A Polish ex-justice minister, who faces criminal charges including misappropriating funds meant for crime victims to illegally purchase Israeli spyware, said on Monday he had received “asylum” in Hungary.

Hungarian Foreign Minister Peter Szijjarto confirmed Budapest had granted “asylum or refugee status to individuals suffering political persecution in Poland”, without naming the individuals concerned.

Polish conservative former justice minister Zbigniew Ziobro served from 2015 to 2023 in the government of the populist-nationalist Law and Justice (PiS) party, a close ally of Hungarian Prime Minister Viktor Orban.

He faces up to 25 years in prison on 26 charges, including abuse of power, leading an organised criminal enterprise and using funds meant for crime victims to buy Israeli Pegasus spyware, allegedly to monitor political opponents.

“I decided to take advantage of the asylum granted to me by the Hungarian government due to political repression in Poland,” Ziobro said in a lengthy post on X on Monday.

Polish deputy defence minister Cezary Tomczyk responded by saying: “Ziobro will not go unpunished.”

“No politician is above the law,” he told broadcaster Polsat.

In November, the Polish parliament lifted Ziobro’s immunity, and consented to his detention and arrest.

– Arrest warrant –

Ziobro is considered the architect of a series of contentious judicial reforms that sparked a standoff between Poland and the European Union.

He rejects the charges against him and has accused Prime Minister Donald Tusk’s centrist government of organising a witch hunt against the conservative opposition.

A Ziobro aide in the former government, Marcin Romanowski, obtained political asylum from the Hungarian government after facing similar charges.
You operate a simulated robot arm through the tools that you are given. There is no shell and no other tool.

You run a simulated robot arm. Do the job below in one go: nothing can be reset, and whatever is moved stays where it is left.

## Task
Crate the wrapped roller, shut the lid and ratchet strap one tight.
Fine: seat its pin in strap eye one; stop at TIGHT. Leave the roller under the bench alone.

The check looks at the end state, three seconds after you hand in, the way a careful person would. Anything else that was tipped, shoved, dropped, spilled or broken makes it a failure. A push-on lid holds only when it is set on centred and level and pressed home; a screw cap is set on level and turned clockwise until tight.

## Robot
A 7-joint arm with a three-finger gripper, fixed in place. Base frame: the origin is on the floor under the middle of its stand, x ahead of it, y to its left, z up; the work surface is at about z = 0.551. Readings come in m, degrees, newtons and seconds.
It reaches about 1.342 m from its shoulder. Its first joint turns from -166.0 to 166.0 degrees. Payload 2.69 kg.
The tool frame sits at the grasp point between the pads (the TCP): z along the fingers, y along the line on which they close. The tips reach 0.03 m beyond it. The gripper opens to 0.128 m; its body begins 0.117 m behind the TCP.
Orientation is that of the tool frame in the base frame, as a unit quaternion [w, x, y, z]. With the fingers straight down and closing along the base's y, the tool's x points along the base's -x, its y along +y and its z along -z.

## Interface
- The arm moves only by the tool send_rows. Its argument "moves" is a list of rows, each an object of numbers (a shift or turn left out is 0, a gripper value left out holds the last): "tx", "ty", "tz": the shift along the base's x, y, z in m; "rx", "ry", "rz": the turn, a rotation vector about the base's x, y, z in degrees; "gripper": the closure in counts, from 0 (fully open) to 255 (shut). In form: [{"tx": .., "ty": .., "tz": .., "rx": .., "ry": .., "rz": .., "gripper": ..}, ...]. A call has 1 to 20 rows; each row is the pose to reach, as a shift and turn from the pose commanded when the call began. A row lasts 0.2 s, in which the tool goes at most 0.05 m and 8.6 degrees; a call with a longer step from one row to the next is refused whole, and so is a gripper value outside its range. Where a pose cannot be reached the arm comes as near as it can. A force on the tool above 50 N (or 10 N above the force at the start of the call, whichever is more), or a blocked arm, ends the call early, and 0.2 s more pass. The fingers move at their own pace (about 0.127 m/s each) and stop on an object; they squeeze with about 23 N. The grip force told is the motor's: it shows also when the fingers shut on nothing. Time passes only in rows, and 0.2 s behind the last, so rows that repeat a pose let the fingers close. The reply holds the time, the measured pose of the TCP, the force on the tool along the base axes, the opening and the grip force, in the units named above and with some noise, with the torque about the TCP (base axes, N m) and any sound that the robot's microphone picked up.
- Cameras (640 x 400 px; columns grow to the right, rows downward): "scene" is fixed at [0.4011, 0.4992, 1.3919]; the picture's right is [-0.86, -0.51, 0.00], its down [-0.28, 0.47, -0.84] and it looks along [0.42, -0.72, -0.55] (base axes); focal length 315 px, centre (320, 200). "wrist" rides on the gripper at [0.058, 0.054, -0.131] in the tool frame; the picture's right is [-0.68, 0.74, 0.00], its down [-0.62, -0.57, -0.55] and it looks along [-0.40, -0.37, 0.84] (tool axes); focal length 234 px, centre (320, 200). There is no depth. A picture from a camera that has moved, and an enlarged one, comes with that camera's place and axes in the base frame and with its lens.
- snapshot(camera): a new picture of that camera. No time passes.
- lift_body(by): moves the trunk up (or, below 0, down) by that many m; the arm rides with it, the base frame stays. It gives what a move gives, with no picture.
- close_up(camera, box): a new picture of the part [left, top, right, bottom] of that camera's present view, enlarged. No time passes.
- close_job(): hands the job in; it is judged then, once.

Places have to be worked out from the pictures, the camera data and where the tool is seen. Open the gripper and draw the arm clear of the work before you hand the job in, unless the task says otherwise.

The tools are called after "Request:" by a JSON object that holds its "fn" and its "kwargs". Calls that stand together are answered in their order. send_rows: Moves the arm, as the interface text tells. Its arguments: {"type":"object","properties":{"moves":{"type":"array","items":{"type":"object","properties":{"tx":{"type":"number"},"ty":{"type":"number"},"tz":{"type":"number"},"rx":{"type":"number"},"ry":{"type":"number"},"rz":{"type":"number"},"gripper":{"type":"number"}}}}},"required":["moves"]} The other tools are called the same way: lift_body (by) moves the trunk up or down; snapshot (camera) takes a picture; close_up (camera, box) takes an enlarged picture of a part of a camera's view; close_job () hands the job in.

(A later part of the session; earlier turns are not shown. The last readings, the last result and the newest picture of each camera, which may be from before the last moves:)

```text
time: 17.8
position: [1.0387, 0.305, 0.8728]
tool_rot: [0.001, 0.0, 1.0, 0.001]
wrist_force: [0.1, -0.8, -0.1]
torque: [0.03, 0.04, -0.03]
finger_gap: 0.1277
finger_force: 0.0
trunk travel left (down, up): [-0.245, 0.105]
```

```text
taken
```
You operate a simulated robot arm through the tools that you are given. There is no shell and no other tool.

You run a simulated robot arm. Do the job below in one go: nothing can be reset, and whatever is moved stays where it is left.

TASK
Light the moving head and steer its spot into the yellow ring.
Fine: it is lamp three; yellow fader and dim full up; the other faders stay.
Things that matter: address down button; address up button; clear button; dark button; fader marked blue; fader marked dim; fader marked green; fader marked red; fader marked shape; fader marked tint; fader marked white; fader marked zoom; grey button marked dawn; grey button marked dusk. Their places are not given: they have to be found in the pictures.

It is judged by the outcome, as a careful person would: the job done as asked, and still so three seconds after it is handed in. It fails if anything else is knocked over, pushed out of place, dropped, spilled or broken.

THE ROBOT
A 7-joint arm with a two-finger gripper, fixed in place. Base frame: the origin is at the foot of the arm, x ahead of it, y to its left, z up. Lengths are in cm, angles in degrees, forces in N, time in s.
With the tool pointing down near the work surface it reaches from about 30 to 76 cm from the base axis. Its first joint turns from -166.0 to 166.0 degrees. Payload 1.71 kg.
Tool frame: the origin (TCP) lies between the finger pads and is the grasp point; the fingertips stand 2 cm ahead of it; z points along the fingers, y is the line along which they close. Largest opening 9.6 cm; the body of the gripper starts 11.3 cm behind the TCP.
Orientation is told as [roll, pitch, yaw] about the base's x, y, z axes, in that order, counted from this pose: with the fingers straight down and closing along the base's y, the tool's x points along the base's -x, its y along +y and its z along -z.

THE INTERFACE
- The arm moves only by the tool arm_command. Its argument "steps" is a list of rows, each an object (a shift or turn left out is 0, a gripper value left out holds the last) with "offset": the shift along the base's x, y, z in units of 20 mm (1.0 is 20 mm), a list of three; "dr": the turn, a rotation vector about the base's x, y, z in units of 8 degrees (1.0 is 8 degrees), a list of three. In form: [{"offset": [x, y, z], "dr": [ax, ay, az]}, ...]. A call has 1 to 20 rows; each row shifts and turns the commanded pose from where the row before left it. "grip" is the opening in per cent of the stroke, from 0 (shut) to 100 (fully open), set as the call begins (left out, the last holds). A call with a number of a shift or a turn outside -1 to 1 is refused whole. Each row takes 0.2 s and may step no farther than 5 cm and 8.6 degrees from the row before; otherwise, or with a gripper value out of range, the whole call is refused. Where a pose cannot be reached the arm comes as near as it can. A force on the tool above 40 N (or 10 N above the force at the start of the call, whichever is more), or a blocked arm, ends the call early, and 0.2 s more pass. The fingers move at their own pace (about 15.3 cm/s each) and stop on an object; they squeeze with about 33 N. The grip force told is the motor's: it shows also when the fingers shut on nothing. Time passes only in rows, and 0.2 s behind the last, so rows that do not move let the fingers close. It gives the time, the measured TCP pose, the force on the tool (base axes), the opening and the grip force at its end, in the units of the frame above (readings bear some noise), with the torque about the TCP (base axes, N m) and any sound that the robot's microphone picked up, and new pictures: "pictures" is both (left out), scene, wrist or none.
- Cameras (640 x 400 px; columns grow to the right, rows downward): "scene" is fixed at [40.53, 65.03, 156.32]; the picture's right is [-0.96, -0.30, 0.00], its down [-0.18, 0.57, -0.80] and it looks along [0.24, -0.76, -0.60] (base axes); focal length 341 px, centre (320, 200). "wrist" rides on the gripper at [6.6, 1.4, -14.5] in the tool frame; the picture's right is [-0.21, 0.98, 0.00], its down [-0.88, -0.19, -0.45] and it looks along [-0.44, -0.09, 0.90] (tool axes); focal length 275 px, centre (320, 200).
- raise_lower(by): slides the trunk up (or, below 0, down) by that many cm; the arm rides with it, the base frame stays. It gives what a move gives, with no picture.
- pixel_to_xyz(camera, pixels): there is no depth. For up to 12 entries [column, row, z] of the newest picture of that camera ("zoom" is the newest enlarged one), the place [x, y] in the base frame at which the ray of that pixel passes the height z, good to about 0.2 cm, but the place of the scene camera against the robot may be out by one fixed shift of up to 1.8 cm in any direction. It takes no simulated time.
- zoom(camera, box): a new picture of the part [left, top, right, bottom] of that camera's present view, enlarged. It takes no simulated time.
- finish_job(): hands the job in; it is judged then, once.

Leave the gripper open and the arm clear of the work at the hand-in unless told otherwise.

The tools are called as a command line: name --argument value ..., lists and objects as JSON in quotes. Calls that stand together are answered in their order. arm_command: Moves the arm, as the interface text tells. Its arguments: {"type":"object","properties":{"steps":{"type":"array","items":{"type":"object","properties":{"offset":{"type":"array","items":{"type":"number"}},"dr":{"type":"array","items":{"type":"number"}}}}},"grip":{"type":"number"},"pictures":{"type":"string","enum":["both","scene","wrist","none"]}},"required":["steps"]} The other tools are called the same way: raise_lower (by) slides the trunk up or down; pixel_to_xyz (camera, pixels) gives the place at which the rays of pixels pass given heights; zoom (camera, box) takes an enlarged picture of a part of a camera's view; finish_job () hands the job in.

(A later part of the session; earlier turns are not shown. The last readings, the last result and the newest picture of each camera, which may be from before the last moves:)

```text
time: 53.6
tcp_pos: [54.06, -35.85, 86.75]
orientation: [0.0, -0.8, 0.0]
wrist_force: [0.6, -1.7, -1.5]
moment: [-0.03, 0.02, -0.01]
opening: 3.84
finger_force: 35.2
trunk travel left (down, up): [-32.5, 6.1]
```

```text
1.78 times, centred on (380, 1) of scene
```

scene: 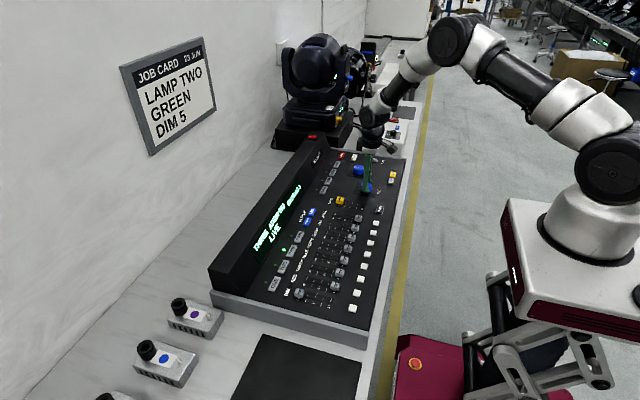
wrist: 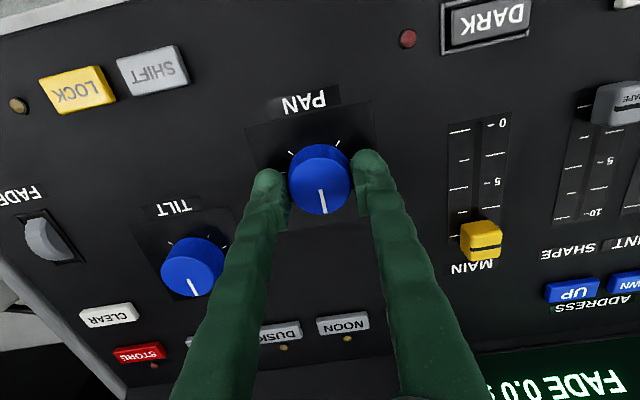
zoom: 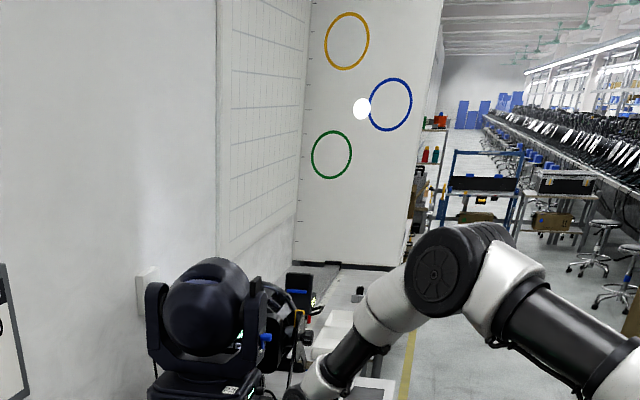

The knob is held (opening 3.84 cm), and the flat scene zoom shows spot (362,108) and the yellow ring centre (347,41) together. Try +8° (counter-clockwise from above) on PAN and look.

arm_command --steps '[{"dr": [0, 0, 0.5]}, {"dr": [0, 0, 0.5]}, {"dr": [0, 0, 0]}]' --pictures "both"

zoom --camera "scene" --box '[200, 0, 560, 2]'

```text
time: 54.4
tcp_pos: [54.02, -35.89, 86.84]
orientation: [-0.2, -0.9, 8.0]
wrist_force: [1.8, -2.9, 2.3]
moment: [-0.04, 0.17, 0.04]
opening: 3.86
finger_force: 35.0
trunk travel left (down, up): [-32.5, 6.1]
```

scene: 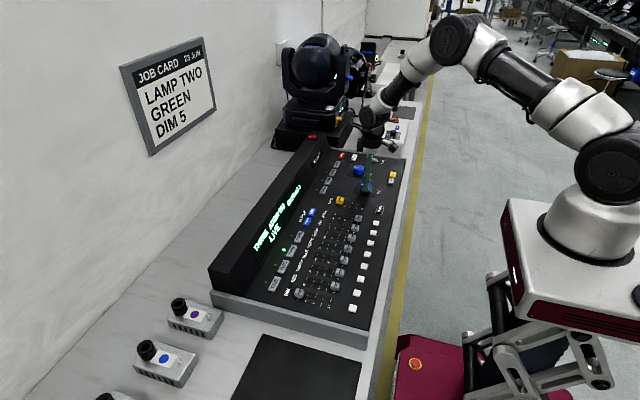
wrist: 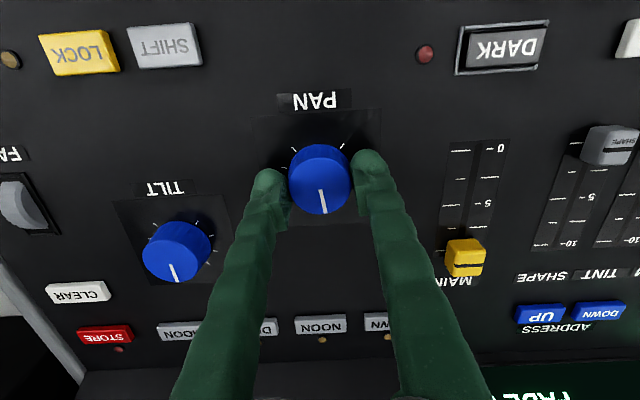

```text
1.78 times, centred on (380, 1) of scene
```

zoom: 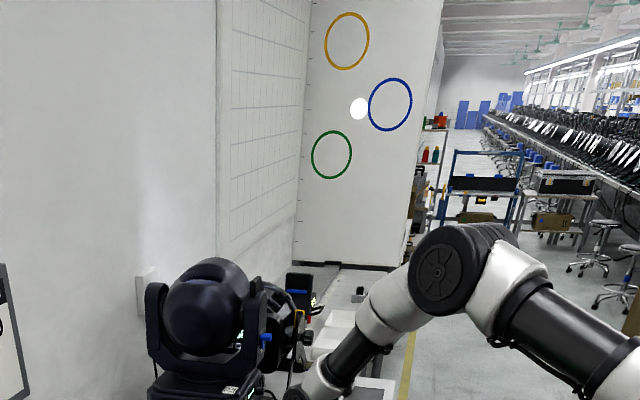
Romanowski continues to reside in Hungary, despite a European arrest warrant issued by Poland and unprecedented diplomatic tension between the two EU countries.

There is no political asylum mechanism as such between EU member states for the protection of their own nationals.

European law considers that “the level of protection of fundamental rights and freedoms in the member states of the European Union” makes them “safe countries of origin vis-à-vis one another”.

Exceptions are provided for, however.

To justify Budapest’s decision, Hungary’s Szijjarto said Monday that democracy and the rule of law were “in crisis and under threat in Poland”.

His country, he added, has accepted “asylum” applications or granted “refugee status” to “several people who are targets of political persecution in Poland”.

Also on Monday, one of Ziobro’s lawyers, Bartosz Lewandowski, stated that the former minister will receive a travel document.

Such a document, accounted for under the 1951 Geneva Convention, is issued to persons with refugee status by the state in which the refugee resides.

The so-called “Geneva passport”, however, does not provide protection against national or international arrest warrants, including European Arrest Warrants.